Which investments are best for tax-deferred account?

 

By Mary Beth Franklin
Maturity News Service

The key advantage of stashing money in a tax-deferred retirement account isn't just that you'll pay less to the government this year, but that your investments will compound faster than in a taxable account. The result is usually a larger retirement nest egg even after the funds are taxed upon withdrawal.

In tax-deferred accounts such as a 401(k), a Simplified Employee Pension (SEP) plan, Individual Retirement Account (IRA) or a Keogh plan for the self-employed, dividends and interest income are not subject to tax until funds are withdrawn after retirement. This means not only lower taxes in the current year but also a larger base in each successive year for that year's growth. Hence, the overall accumulation is accelerated.

Some types of investments work better than others in these accounts. Here are some general Guidelines to consider when funding your tax-deferred retirement account.

 

Tax-free bonds.
One investment you should never put inside a tax-deferred account is tax-exempt bonds. That's because the interest is already tax-free, which is why tax-exempts generally yield less than comparable taxable bonds.

If you put tax-exempts inside a retirement account, the earnings will be taxed as regular income when you withdraw them. The result would be to turn a tax-free investment into a taxable one - and that's not a wise move.

 

Taxable bonds and bond mutual funds.
These investments are excellent candidates for inclusion in your tax-deferred retirement account.

The income from taxable bonds and bond mutual funds is subject to federal and state taxes. By holding them in a qualified retirement plan you defer those taxes until you withdraw them in retirement, when your tax bracket may be lower because your annual income is reduced.

This tax deferral is particularly valuable for deep discount and zero coupon bonds, which generate no current income but incur annual taxes.

 

Dividend-producing stocks and income mutual funds.
Like bonds, individual stocks and stock mutual funds whose returns come mostly from dividends, not price appreciation, should be kept in tax-deferred retirement accounts.

 

Growth stocks.
Financial experts are divided on the wisdom of keeping these stocks in tax-deferred accounts.

Some say it is better to keep these stocks in taxable accounts because most of their gain is from price appreciation, which you don't pay taxes on until you sell the stock. When you do sell a growth stock, it is taxed at the capital gains rate, which is often lower than a taxpayer's regular income tax rate.

The maximum capital gains tax is 28 percent, while personal tax rates for upper-income taxpayers can go as high as 39.6 percent.

If growth stocks are held inside a retirement account, you might be trading in a 28 percent capital gains tax for a higher tax rate, depending on your income and tax bracket. You also lose the ability to offset capital gains with capital losses when stock is held inside a retirement plan.

However, a 1995 study in the Journal of Investing says this strategy of keeping growth stocks out of your retirement accounts works only if you buy and hold a stock for a long time.

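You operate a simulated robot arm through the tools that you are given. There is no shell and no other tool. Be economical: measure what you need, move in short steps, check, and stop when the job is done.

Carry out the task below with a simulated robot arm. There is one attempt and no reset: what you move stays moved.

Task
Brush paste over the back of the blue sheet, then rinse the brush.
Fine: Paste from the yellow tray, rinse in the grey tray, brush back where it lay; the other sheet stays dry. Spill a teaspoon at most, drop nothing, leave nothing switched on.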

If you are an active trader, you may do better putting the stocks inside your tax-deferred account. That way you'll be taxed only once when you withdraw the funds rather than paying taxes on each transaction.

 

Higher turnover mutual funds.
Mutual funds investing in growth stocks may be good candidates for inclusion in your tax-deferred retirement account. That's because these funds usually buy and sell a lot of stocks each year.

By law, they are required to pass 98 percent of their net investment earnings, including capital gains, on to their shareholders. Unless you keep them in a tax-deferred account, you'll be taxed on these gains each year.

 

Consider interest rates.
Since tax-deferred retirement accounts have limits on how much you can contribute each year, don't use up those quotas with low-yielding investments like money market funds. Why protect something that is only earning 3 percent or 5 percent interest? Better to reserve this valuable tax deferral for investments that warrant protection.

On the other hand, if yields were to rise significantly in the future, it might make sense to shelter interest income from taxes with a tax-deferred account.

Whatever you invest in, the most important thing is to contribute as much as possible to your tax-deferred account. Not only will you pay less on current income and increase your future retirement income, but you may also reduce your taxable income if your contribution qualifies for a tax deduction.